Creative Writing Junior year of High School my teacher presented
an exercise called Postsecret. The exercise required us to write down a secret,
insecurity… a fear. The exercise was meant to be private and as we sat in our
own area of the classroom we had the opportunity to accept vulnerability. At the end of the exercise she would collect
the papers and disburse them around the classroom for us to view.
I remember the secrets. Personal, deep and emotional.
Then, there were the secrets that were not necessarily as
deep to the reader but to the author felt like it was the hardest confession in
their life. Even if the confession was anonymous.
Then, there was me. I was not popular. I didn’t have loads of
friends. In fact, I had a group of best friends I could count on one hand and
that’s all I wanted. More importantly, I
had my parents. I had two people who loved me more than anything in the
entire world. My dad was my biggest fan and my partner in crime. I was blessed
with the greatest gift of all, parents who loved me more than life itself.
Loosing that gift was my biggest fear. This led me to my Postsecret:
I am afraid that my
dad won’t be around long enough to walk me down the aisle.
I remember carefully looking at my peers expressions and
reactions every time they looked at my card. I saw tears, I saw shock and more
importantly I saw pain in the people that could relate. It’s really amazing
being able to find a connection from one expression and not knowing a single
thing about a person. But I did. I could tell right away the people who feared
the same as me.
The exercise ended, I graduated high school and three years
passed until I was a sophomore in College. It was on this day three years ago
when my Postsecret was no longer a piece of pen and paper. It was a reality.
Dominick Santucci, a best friend, a brother, a husband, a
grandfather, an uncle, a hard worker and the best daddy in the entire world left us.
And “left us” was the only way I considered my dad’s death.
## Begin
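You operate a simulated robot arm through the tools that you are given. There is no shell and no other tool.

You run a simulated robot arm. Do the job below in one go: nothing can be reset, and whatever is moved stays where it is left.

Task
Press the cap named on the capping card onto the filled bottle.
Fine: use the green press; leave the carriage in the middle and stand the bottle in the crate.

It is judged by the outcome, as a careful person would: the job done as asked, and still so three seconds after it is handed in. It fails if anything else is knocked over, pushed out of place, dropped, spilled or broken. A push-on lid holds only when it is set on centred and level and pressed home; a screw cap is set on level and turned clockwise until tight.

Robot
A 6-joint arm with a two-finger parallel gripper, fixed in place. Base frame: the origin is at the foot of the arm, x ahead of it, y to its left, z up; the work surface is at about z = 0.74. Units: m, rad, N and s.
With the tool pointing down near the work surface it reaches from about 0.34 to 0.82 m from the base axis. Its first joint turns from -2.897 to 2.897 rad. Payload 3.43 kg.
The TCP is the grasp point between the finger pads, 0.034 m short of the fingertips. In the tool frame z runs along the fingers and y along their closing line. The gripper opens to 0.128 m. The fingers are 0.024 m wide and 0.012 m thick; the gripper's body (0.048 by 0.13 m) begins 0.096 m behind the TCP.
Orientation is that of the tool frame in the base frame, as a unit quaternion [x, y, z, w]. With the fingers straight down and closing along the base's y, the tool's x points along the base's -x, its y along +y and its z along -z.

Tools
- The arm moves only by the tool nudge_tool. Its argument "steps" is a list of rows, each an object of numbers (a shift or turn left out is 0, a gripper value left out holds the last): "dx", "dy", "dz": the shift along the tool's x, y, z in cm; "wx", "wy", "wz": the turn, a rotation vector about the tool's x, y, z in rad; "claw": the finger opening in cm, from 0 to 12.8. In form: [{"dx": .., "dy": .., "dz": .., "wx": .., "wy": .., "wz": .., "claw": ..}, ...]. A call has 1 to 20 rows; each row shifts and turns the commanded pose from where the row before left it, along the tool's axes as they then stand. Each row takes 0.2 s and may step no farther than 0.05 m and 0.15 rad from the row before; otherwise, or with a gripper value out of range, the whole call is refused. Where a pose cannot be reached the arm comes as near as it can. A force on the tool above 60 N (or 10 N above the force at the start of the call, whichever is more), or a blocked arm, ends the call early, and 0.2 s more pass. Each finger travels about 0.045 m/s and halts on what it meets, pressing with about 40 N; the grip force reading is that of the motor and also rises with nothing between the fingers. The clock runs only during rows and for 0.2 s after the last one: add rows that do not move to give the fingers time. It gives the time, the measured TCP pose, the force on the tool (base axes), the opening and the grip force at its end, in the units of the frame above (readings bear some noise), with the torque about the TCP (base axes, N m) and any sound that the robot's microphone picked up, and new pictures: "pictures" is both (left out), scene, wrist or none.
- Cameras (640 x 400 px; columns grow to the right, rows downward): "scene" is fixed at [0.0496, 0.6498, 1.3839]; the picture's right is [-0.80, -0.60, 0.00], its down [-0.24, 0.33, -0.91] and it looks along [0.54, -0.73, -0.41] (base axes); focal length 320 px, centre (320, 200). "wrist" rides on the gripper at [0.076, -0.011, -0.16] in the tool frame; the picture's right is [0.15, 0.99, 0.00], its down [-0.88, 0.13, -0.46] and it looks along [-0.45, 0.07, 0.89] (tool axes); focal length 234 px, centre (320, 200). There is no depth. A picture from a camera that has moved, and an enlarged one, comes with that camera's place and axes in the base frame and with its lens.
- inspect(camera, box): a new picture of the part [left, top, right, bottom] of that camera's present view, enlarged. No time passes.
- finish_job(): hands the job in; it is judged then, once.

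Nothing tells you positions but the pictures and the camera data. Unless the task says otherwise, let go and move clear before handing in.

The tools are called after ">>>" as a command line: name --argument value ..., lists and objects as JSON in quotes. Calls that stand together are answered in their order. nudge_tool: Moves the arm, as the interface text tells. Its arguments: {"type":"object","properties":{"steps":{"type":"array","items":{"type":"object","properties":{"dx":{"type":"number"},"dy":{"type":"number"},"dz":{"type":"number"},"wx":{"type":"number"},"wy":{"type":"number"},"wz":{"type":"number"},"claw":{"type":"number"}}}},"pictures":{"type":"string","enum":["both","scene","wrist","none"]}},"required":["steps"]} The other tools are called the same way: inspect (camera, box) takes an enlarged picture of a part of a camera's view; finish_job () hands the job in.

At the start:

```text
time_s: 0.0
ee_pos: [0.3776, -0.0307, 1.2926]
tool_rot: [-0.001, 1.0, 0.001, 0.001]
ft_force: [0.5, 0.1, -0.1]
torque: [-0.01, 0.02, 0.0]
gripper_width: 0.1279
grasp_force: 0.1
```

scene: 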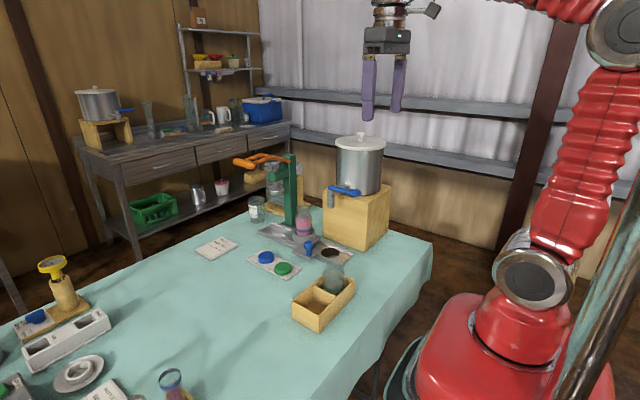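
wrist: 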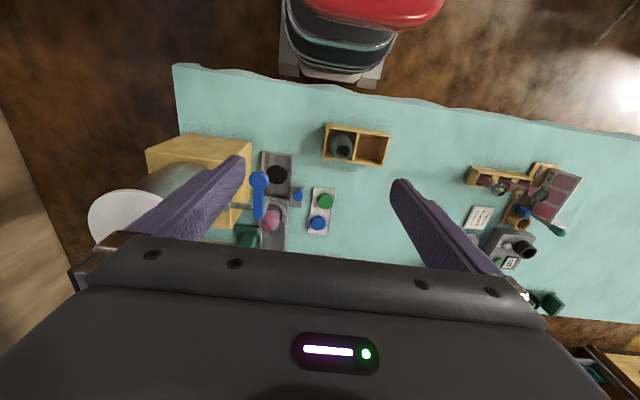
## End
He just simply, left. But when you think of “left us” it sounds harsh. It
sounds like it was a choice. I think the hardest part of this battle with time
is you never really have a choice.
Recently it became very apparent to me that: while when your
time ends is not a choice, how you live is. I met people in the past year that
have experienced tragedy and have lost hope during the time when they could
still feel what hope is. They thought that the state of being they were
currently in was miserable enough to just choose defeat. We all feel doubt and
we all need someone to help guide them out but what I really learned from those
people is:
You can find help to guide you out, but you can’t rely on
them to cross the finish line.
I experienced a sort of tragedy that I know millions of
people in this world can identify with but that does not make me qualified to
fix someone else’s broken puzzle.
It has been nearly six years since I wrote that Postsecret
in my Junior Year Creative Writing class and I thank Ms. Schild for the opportunity
to understand that your confession can help someone else admit theirs. And when
they finally decide to do so, and if in fact it becomes a reality, I hope that
they choose to keep living.
For me, I picked a life to live for two. Daddy and me.